Lessons of the Cyber Reskilling Academy

The leaders who orchestrated a reskilling program meant to transform feds into cyber defense analysts have some takeaways.

Federal CIO Suzette Kent
 

As federal CIO, Suzette Kent helped lead an effort to reskill current federal employees for jobs in cybersecurity. (FCW photo)

In 2018, the Office of Management and Budget launched a pilot with the Department of Education and the CIO Council to reskill current feds into cybersecurity positions.

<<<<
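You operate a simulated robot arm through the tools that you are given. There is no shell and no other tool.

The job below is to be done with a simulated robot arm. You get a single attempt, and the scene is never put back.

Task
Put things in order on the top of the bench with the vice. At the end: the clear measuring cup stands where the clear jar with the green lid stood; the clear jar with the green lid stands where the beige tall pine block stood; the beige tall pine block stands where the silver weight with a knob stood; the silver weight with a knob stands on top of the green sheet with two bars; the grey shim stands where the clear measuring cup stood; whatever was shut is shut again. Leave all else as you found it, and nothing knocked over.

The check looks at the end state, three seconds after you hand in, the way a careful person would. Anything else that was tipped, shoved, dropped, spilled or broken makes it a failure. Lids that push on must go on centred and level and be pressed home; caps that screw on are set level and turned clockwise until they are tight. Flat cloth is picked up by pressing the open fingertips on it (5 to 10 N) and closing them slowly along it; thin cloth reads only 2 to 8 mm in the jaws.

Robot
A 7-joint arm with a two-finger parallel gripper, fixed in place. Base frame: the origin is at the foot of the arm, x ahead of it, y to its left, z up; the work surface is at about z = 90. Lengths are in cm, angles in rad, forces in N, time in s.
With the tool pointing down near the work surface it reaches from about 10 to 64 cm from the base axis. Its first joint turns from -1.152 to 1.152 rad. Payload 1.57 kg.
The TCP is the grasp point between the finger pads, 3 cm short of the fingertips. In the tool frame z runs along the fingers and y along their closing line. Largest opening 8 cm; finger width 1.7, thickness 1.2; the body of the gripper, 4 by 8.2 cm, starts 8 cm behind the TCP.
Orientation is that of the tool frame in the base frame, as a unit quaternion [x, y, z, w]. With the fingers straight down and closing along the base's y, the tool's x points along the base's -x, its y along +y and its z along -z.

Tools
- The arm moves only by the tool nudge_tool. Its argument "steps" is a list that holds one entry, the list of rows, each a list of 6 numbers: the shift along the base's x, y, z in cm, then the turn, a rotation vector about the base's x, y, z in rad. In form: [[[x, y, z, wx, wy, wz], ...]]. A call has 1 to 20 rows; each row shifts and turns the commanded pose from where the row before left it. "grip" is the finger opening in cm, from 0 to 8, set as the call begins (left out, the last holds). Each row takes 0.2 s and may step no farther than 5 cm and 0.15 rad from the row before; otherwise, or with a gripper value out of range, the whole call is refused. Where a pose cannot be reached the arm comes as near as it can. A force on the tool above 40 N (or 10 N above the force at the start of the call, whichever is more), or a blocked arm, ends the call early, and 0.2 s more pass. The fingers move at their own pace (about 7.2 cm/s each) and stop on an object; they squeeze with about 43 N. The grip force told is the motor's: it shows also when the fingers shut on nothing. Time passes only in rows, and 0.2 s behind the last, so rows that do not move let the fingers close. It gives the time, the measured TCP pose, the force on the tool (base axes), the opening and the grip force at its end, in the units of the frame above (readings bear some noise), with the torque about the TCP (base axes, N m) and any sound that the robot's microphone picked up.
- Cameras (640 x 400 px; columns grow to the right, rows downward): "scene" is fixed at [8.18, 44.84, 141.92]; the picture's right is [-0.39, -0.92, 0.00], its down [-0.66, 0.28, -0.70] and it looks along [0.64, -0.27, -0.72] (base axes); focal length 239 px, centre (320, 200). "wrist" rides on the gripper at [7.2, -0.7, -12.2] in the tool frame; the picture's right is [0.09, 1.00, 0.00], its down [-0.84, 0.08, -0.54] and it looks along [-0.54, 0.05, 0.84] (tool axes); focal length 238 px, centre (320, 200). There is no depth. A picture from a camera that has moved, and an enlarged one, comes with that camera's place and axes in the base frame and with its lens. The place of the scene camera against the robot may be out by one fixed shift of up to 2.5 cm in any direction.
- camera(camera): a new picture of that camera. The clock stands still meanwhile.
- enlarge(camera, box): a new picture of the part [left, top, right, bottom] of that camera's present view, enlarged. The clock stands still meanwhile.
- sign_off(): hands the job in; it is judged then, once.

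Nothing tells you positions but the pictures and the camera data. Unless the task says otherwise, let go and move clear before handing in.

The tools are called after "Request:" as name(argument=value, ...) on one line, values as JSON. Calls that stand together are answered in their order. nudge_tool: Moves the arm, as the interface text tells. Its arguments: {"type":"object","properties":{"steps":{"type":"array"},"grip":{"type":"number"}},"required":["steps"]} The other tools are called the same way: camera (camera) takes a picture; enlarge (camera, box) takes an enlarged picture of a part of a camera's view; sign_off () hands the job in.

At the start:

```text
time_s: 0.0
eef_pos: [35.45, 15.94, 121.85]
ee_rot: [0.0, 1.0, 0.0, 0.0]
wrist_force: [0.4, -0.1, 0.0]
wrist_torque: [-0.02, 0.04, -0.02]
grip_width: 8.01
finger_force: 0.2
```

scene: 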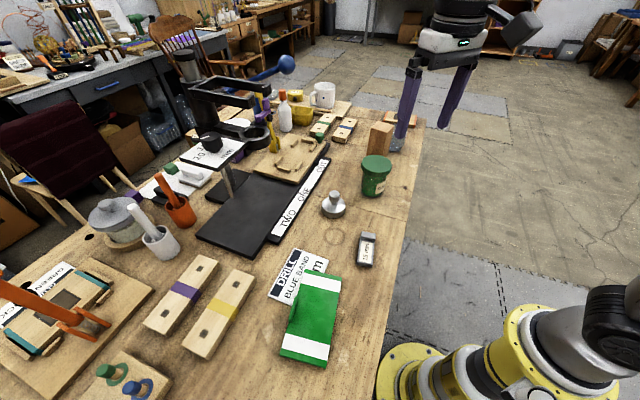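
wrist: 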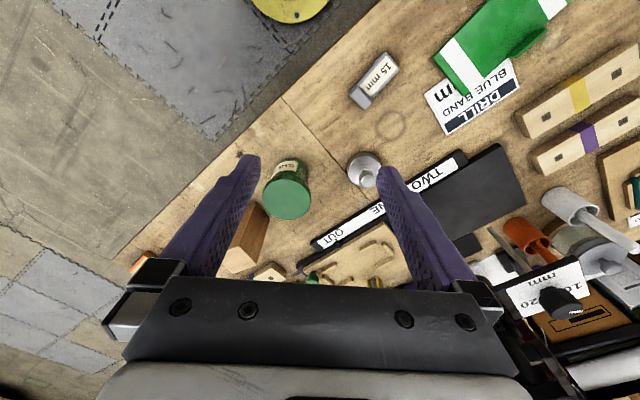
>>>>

Suzette Kent, former federal CIO, said she had conversations with agency CIOs about common needs for cyber talent across government and came up with idea of retraining current feds for the positions. The move had some obvious advantages: federal hiring managers wouldn't have to onboard new employees and current feds already possessed deep understanding of the mission and business processes of their agencies, she said.

Two classes graduated from the pilot, called the Federal Cyber Reskilling Academy, but there were significant problems getting graduates placed into cyber roles -- in part because the entry level cyber jobs on offer didn't match up to the pay grades of the feds who enrolled in the reskilling program.

But federal tech leaders are still looking at reskilling and upskilling as viable methods for filling federal technology jobs.

OMB, the CIO Council and the Chief Data Officers Council launched a six-month data analysis upskilling program in 2020 that came from the same set of workforce analyses. It started in the Census Bureau before the CIO Council took it on, and it has resulted in a reference guide so it can be replicated locally at agencies.

One takeaway: People are interested.

"When we first started we didn't know whether or not there was going to be an appetite, but we found out that absolutely there was," said Jason Gray, CIO at the Department of Education and co-chair of the CIO Council's Workforce Committee. The first round saw over 1,500 applicants for less than 50 spots.

Another lesson: Leaders weren't sure about how the training would work.

"They were literally pilots to test the training process," said Gray. But the participants were able to absorb the new information on a relatively short, three-month timeline.

"The fact that in three months you had 25 non-IT professionals able to get industry-standard certifications was really amazing," Gray said.

One big question that came out of the program was about "building a transition path for trainees," said Dorothy Aronson, CIO of the National Science Foundation and co-chair of the CIO Council's Workforce Committee.

The federal personnel system doesn't guarantee a smooth transition from one area of work to a different one, a hurdle for feds in the program who weren't already in IT roles.

The first cohort had participants in the GS-12 to GS-15 level, but many entry-level cyber defense analyst positions are lower on the General Schedule scale. Participants couldn't move over and up into cyber jobs because they didn't meet standards requiring a certain amount of experience in a field, generally a year.

After the program, OMB, the Office of Personnel Management and the CIO Council launched some temporary detail opportunities for graduates to improve their skills and fill this gap. Incorporating those details into any future iterations of the program could ensure that participants leave with the right amount of experience, Gray said.

Gradual, evolutionary changes within a job series, like the data upskilling program, might also be more effective than complete reskilling, Aronson said.

Kent noted that over the course of the pilots, "we identified places where modern work does not match the government's hiring processes."

In particular, job requirements stressing education and experience are hindering progress, Kent said.

"That is somewhat of an antiquated perspective, especially in areas of emerging technology," Kent said. "Because what's relevant in the space changes so quickly, I'd take somebody that had a certification in the last 24 months for the role before someone who had a degree 10 years ago.… If I'm putting somebody on the playing field, I want somebody who's been in the game recently."

Overall, the program's architects say that reskilling will be necessary to confront government's tech challenges.

"If we as a federal government want to jump forward and modernize, then we have to have people who understand government, who have this commitment to the cause," Aronson said. "So we're trying to figure out, how do we bring those people? How do we propel them into this future world more quickly? That's the problem we're trying to solve."